● **DO THIS**
Find the line containing "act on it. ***" and copy it exactly, along with every line after it up to and including the line containing "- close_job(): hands". Copy nothing else.

** start DATA **

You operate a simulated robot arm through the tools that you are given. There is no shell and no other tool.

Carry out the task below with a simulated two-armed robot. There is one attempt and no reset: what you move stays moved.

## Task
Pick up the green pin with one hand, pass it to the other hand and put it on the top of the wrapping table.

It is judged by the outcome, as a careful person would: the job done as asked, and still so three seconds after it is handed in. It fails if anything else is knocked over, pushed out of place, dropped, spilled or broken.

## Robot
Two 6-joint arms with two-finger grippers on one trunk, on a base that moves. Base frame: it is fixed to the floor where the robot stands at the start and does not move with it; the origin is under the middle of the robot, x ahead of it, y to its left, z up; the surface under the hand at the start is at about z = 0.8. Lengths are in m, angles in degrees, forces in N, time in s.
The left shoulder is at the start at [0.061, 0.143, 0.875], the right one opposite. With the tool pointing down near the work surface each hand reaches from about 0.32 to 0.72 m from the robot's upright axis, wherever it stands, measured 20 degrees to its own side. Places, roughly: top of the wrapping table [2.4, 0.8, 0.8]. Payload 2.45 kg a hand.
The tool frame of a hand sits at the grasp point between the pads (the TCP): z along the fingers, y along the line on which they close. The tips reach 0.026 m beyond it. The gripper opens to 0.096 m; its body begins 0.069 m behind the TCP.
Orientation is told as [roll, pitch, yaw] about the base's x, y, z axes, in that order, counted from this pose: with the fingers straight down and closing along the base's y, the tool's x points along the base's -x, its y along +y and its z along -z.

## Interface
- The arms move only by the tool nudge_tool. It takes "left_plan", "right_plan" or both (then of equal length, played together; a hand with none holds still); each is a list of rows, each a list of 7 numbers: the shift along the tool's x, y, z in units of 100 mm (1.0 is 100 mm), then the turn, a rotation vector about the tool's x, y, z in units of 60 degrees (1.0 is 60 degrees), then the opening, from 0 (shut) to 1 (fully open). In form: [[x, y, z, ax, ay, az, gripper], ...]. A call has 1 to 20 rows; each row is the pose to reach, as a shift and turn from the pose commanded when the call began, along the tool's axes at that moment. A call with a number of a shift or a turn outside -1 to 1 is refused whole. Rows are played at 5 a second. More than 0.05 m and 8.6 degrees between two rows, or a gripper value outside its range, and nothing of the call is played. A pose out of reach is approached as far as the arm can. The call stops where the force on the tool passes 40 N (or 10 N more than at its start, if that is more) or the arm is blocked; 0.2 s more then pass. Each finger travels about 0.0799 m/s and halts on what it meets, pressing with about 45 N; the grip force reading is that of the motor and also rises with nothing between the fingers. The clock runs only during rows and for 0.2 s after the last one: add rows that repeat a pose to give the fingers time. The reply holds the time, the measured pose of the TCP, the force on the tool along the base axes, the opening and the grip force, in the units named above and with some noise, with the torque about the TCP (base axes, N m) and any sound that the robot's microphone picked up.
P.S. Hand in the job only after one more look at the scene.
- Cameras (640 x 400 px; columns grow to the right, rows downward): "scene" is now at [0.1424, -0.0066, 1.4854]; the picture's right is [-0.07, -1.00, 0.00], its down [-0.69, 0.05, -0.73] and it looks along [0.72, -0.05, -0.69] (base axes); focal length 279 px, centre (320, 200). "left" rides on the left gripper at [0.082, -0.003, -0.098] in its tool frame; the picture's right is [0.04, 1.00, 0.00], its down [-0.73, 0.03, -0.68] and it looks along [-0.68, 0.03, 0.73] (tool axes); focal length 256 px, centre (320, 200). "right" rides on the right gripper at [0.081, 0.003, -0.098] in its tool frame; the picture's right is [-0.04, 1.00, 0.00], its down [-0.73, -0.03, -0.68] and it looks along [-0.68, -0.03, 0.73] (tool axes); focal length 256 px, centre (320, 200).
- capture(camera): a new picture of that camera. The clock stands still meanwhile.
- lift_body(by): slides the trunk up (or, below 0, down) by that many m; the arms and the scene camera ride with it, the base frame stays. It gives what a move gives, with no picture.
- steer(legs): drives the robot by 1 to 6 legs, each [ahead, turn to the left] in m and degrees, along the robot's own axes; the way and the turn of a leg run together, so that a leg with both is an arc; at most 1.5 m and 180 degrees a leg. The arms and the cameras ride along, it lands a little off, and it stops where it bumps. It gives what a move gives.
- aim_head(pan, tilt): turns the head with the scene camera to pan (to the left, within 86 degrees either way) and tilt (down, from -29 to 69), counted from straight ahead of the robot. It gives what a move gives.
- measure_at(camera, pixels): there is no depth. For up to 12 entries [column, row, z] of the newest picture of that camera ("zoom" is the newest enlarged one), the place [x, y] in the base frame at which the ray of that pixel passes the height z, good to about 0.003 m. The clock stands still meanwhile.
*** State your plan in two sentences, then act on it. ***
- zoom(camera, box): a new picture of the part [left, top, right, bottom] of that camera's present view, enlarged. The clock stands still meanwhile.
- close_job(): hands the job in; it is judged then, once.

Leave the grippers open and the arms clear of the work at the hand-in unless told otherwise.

** end DATA **

● **RESULT FOR THIS EXERCISE**
*** State your plan in two sentences, then act on it. ***
- zoom(camera, box): a new picture of the part [left, top, right, bottom] of that camera's present view, enlarged. The clock stands still meanwhile.
- close_job(): hands the job in; it is judged then, once.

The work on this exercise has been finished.